▸ **Directions for this task**: Write out the data again exactly, skipping every picture.

▸ **Data shown**:

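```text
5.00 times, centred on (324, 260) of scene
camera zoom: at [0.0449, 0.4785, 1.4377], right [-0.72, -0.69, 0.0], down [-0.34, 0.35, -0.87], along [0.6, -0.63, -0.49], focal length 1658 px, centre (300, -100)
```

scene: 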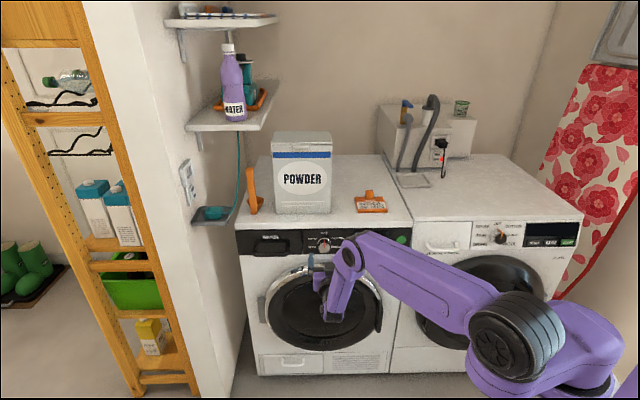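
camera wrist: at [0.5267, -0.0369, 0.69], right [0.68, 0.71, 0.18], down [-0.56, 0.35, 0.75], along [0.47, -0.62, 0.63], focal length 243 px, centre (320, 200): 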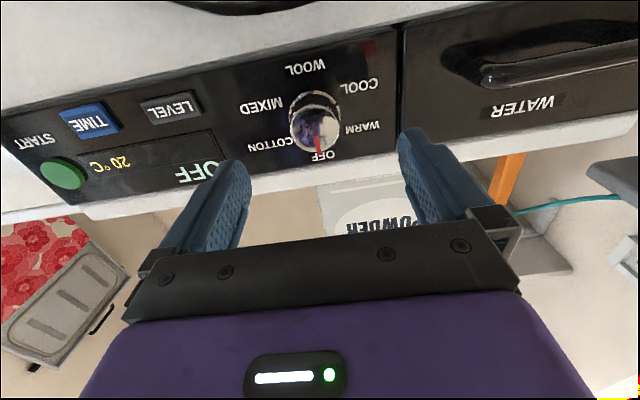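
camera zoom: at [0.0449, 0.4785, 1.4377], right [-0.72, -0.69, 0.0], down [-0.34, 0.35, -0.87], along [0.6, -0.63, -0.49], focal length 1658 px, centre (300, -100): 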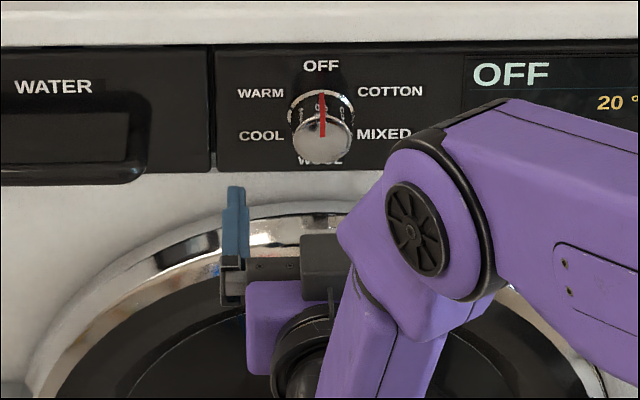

▸ **Full output**:
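```text
5.00 times, centred on (324, 260) of scene
camera zoom: at [0.0449, 0.4785, 1.4377], right [-0.72, -0.69, 0.0], down [-0.34, 0.35, -0.87], along [0.6, -0.63, -0.49], focal length 1658 px, centre (300, -100)
```

scene: 
camera wrist: at [0.5267, -0.0369, 0.69], right [0.68, 0.71, 0.18], down [-0.56, 0.35, 0.75], along [0.47, -0.62, 0.63], focal length 243 px, centre (320, 200): 
camera zoom: at [0.0449, 0.4785, 1.4377], right [-0.72, -0.69, 0.0], down [-0.34, 0.35, -0.87], along [0.6, -0.63, -0.49], focal length 1658 px, centre (300, -100): 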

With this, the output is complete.